— Start Text shown —

Por Pedro Adrián Zuluaga*

Antioquia es más que una delimitación geográfica, es un paisaje. (Sé que estoy en Antioquia porque el cuerpo reacciona a un estímulo ambiental, mezcla de tiempo, espacio y memoria). Todo paisaje es construido por quien lo mira: es un encuadre y un hecho cultural. No existe sino como interacción. Es sobre todo una creencia.

Antioquia es una fe compartida y una religión civil, con sus autoridades y feligreses, sus ortodoxias y herejes. Como muchas otras religiones, la antioqueña ha precisado de un centro espiritual desde el cual expandirse y hacia el cual hacer volver a sus fieles, en una peregrinación que renueva y ratifica la pertenencia y el sentido de comunidad. Ese centro es la casa: realidad material y entramado simbólico. Arquetipo que sin embargo no para de transformarse. Para descansar en esa casa, para morir tranquilo en ella, el antioqueño sale a dominar el mundo. A su regreso, lo espera esa casa como trofeo; en ese lugar que permanece aun cambiando, aspira relatar la experiencia de su viaje. (Todo silencio, después de un viaje, es un fracaso, un hueco en el sentido de la experiencia).

— End Text shown —
— Start Given information —

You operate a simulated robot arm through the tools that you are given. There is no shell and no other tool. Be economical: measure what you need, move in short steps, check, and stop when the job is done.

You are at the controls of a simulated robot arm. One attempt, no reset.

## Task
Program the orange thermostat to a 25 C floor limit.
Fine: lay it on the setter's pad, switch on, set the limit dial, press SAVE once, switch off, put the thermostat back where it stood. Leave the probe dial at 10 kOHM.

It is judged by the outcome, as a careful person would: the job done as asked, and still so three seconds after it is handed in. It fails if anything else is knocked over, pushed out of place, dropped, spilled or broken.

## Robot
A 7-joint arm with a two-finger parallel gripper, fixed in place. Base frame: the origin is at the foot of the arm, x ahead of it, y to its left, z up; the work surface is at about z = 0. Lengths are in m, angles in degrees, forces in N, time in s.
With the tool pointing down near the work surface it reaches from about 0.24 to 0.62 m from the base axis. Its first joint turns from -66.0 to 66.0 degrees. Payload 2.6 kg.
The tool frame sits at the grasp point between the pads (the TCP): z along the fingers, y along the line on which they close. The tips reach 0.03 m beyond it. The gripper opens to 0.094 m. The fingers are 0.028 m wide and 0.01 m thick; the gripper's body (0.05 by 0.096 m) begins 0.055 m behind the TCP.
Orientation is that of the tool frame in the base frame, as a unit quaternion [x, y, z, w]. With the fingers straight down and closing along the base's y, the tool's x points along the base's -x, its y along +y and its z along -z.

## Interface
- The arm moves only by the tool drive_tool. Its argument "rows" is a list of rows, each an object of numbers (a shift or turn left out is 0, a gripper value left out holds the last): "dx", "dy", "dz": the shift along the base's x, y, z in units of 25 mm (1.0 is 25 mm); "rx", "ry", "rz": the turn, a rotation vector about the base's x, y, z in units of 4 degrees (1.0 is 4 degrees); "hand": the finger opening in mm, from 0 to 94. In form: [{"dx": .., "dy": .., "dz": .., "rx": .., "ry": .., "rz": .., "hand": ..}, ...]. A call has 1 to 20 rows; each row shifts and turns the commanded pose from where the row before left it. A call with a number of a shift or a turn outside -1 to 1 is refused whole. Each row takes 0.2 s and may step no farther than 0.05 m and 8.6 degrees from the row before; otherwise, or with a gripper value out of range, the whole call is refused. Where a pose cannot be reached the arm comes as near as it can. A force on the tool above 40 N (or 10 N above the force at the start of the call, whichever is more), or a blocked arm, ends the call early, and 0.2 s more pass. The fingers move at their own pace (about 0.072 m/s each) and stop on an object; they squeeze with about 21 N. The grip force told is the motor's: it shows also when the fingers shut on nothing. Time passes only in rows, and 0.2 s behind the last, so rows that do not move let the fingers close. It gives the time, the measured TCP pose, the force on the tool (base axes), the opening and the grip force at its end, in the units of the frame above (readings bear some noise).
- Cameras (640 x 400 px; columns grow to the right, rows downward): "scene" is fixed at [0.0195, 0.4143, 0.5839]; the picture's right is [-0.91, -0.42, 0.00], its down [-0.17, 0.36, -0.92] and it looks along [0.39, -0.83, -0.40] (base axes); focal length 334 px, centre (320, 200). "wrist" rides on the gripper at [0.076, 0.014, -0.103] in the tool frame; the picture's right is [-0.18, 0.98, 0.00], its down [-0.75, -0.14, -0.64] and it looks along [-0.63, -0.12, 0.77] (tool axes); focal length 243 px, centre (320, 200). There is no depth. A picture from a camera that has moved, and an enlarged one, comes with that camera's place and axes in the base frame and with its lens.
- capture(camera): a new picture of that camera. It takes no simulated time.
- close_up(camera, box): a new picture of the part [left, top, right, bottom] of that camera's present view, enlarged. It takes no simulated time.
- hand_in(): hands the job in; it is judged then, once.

— End Given information —

Required actions
a) Extract from the text shown the words running from "Antioquia es una" to "de la experiencia).".
b) Resume the text shown where it left off.

The replies
a)
Antioquia es una fe compartida y una religión civil, con sus autoridades y feligreses, sus ortodoxias y herejes. Como muchas otras religiones, la antioqueña ha precisado de un centro espiritual desde el cual expandirse y hacia el cual hacer volver a sus fieles, en una peregrinación que renueva y ratifica la pertenencia y el sentido de comunidad. Ese centro es la casa: realidad material y entramado simbólico. Arquetipo que sin embargo no para de transformarse. Para descansar en esa casa, para morir tranquilo en ella, el antioqueño sale a dominar el mundo. A su regreso, lo espera esa casa como trofeo; en ese lugar que permanece aun cambiando, aspira relatar la experiencia de su viaje. (Todo silencio, después de un viaje, es un fracaso, un hueco en el sentido de la experiencia).

b)
A veces la casa es apenas un reposo entre viajes, pues la necesidad de moverse del antioqueño es tan pertinaz como la de establecerse o echar raíces. Entonces la casa se vende y se transa, pero se mantiene como idea. El antioqueño compra y vende casas con compulsión; se obstina en no establecerse en lo establecido como si la casa, en todo caso, no pudiera contenerlo. La casa se lleva consigo: incluso si ya existe, es siempre la nostalgia de la casa, pérdida e ideal inalcanzable.

Lo opuesto a la casa es la intemperie, ese afuera de la naturaleza tan bien evocado en los versos de «Montañas 1», del poeta José Manuel Arango:

Nada en ellas es blando.
No son éstas, por cierto,
las formas de una tierra
llana y amable.
Aquí hay breñas y riscos, no redondas
colinas. Su apariencia
hace saber la roca
de la entraña: osaturas,
declives mondos.
Ya los mismos nombres
con que hablamos de ellas
dicen lo que son: una sierra,
el boquerón, el cerro,
la cuchilla.
Líneas secas,
tajantes.
Y esa luz,
esa reverberación de la luz,
esos desfiladeros desbordantes.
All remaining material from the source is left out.